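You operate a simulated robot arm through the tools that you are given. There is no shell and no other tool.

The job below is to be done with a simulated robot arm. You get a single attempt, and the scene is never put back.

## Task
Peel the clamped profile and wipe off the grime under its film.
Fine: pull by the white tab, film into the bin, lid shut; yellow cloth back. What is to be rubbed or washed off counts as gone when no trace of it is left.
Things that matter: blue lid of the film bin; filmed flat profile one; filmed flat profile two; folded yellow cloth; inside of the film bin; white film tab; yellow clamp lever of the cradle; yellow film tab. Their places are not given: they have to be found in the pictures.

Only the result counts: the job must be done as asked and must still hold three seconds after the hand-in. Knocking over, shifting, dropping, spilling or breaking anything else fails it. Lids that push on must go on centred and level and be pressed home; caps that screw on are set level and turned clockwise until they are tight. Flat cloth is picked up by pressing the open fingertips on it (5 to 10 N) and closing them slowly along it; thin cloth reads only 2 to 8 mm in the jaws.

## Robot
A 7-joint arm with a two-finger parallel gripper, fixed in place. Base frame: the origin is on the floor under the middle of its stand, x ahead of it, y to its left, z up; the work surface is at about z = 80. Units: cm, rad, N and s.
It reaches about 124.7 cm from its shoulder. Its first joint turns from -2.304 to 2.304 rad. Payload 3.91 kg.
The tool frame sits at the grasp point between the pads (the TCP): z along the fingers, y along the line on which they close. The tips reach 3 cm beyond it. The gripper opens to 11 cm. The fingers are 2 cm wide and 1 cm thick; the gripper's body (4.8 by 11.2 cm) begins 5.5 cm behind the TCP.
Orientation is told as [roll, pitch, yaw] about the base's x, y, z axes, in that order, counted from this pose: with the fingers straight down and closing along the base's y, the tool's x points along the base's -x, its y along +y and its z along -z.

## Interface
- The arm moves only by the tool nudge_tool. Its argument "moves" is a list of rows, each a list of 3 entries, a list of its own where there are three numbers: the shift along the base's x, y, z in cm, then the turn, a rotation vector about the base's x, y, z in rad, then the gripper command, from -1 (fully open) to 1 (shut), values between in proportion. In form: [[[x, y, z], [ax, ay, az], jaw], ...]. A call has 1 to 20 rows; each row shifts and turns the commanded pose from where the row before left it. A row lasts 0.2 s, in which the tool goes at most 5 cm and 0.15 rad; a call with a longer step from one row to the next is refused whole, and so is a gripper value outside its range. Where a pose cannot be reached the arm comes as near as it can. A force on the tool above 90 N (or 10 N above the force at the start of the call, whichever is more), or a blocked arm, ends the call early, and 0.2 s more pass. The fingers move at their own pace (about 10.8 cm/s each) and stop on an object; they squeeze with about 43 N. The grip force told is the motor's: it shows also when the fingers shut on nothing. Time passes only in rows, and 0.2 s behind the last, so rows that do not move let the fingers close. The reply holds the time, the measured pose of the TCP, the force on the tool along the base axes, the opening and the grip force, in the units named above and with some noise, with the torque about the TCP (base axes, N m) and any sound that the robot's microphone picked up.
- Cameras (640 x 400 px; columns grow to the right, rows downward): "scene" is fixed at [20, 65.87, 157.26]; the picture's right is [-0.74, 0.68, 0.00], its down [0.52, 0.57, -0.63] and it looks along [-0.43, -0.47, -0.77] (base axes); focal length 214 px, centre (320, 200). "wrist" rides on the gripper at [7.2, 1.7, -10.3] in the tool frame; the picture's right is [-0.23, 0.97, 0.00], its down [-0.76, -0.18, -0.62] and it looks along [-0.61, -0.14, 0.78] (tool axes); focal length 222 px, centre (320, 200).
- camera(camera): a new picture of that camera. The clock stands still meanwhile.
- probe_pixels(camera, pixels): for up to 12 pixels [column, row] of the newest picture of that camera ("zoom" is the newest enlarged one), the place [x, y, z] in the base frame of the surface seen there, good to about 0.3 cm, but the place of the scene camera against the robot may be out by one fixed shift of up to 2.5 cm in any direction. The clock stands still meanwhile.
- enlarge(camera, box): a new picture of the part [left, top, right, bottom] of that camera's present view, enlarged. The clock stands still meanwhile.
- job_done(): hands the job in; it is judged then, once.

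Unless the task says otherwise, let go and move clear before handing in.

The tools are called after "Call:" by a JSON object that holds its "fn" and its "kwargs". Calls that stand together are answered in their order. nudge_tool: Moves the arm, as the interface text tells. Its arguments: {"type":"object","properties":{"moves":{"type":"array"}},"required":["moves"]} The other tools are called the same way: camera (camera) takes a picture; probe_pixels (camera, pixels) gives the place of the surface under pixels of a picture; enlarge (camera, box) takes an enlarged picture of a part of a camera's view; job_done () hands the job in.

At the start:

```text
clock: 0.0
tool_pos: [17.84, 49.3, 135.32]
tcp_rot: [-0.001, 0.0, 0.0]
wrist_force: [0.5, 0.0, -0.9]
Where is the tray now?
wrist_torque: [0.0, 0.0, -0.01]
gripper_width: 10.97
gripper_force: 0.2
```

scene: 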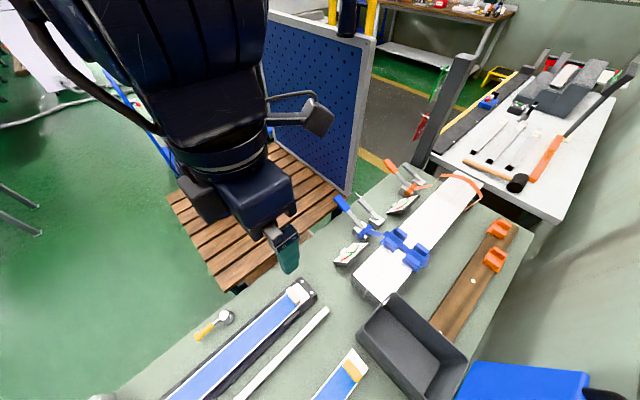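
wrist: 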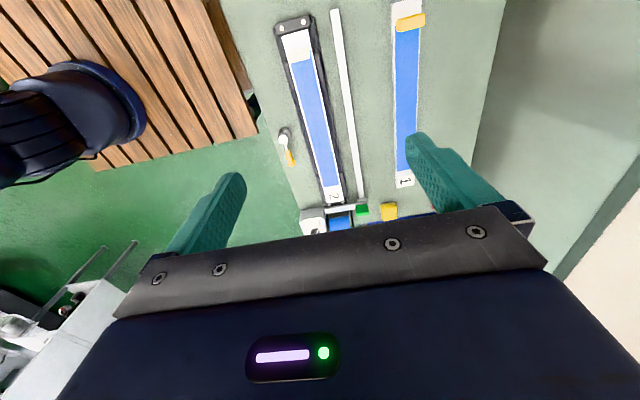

• PROBLEM DETAILS: Resume the source text where it left off.

• SOURCE TEXT:
Les enquêtes que mène Passeport Canada sont de nature administrative et la preuve est appréciée selon le critère de la prépondérance des probabilités – c’est-à-dire, compte tenu des informations figurant dans le dossier, ce qui a le plus de chance de s’être produit. Si l’on examine votre explication, pour que votre version des faits soit exacte, il aurait fallu qu’il se produise ceci :

 

1.                  Après que le passeport WL615418 [ou WL615414] vous a été délivré et qu’il a été rangé dans votre chambre à coucher le 22 décembre 2009. Entre cette date et le 23 décembre 2009, quelqu’un est entré par effraction chez vous, s’est rendu dans votre chambre à coucher, a pris la serviette se trouvant dans l’armoire, en a extrait le sac de documents de voyage de couleur noire, s’est emparé du passeport WL615418 [ou WL615414], de votre carte de citoyenneté et de votre photographie d’identification prise à Edmonton, a ensuite remis le sac de documents de voyage dans la serviette, redéposé la serviette dans l’armoire et s’en est allé. Comme vous n’avez jamais mentionné qu’une introduction par effraction était une explication possible de la façon dont le passeport WL615418 [ou WL615414] aurait pu tomber entre les mains d’un imposteur, il faut présumer que rien d’autre n’a été pris chez vous.

• WRITTEN ANSWER:
2.                  Après avoir obtenu le passeport WL615418 [ou WL615414] à votre domicile, le voleur a rempli une demande de visa syrien et l’a envoyée par la poste à l’ambassade de la Syrie dans les 24 heures suivant le vol du passeport. Pendant ce délai, le voleur a aussi été capable de repérer un individu qui vous ressemblait assez pour que la demande de visa ne suscite pas de doutes à l’ambassade de la Syrie, où les photographies accompagnant la demande de visa ont été comparées à la vôtre dans le passeport WL615418 ou [ou WL615414].

 

3.                  Le 15 janvier 2010, un imposteur a tenté d’utiliser le passeport WL615418 [ou WL615414] pour se rendre illégalement au Canada à partir de Dubaï. Cette même après-midi, après l’appréhension de l’imposteur, vous vous êtes rendu compte que le passeport WL615418 [ou WL615414] avait été volé et vous avez signalé ce fait à la police.

 

 

[33]           Les lettres datées du 3 décembre 2010 font également état de la conclusion de Passeport Canada selon laquelle il était plus que probable que les demandeurs avaient permis à une autre personne de se servir de leurs passeports pour tenter de se rendre illégalement au Canada et que les demandeurs, à l’appui d’une demande de nouveau passeport, avaient fait des déclarations fausses ou trompeuses. Ces lettres indiquaient de plus, à l’intention des demandeurs, le processus que suivait Passeport Canada, énonçaient en détail le droit qu’avaient les demandeurs de présenter des observations, de même que le délai prévu pour le faire, ainsi que les conséquences d’une conclusion défavorable (à savoir que leurs passeports seraient révoqués et qu’aucun autre ne serait délivré avant cinq ans).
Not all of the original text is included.